• Exercise prompt:
Lines that contain the string "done" are to be copied; leave out all others.

• Given data:
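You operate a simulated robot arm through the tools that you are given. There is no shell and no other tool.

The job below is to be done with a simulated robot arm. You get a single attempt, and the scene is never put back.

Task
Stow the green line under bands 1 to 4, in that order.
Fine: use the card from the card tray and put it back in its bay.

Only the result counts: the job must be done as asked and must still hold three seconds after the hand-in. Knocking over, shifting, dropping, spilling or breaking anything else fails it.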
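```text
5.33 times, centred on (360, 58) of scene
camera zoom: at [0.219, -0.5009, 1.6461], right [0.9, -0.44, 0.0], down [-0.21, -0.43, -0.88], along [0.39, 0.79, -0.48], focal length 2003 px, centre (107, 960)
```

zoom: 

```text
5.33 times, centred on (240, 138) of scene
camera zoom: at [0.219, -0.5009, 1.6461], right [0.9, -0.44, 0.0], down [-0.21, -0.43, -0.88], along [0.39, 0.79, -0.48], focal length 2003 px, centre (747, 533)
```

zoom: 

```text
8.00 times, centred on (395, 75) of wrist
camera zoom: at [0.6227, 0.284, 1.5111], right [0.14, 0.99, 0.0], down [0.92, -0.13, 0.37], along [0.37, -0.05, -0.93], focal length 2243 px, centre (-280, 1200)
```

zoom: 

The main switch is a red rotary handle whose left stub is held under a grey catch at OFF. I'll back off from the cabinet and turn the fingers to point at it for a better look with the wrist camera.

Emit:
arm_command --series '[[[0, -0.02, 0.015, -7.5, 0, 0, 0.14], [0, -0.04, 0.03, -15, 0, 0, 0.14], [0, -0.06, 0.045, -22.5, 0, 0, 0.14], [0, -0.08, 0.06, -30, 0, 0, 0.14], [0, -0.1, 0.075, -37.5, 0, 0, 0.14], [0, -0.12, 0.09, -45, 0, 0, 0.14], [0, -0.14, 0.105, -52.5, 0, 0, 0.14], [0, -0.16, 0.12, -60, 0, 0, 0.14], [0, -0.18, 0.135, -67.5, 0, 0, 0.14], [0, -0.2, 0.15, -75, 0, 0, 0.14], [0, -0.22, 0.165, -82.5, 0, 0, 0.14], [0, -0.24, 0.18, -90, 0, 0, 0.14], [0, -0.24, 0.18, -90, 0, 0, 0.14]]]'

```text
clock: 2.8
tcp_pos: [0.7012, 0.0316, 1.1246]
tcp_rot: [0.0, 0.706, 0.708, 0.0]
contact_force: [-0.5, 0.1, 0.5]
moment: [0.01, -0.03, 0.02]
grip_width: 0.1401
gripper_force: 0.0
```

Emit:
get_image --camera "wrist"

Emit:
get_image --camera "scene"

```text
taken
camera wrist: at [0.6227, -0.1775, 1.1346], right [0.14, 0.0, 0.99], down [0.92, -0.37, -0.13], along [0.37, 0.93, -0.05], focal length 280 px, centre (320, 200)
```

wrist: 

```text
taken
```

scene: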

• Task result:
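The job below is to be done with a simulated robot arm. You get a single attempt, and the scene is never put back.
Only the result counts: the job must be done as asked and must still hold three seconds after the hand-in. Knocking over, shifting, dropping, spilling or breaking anything else fails it.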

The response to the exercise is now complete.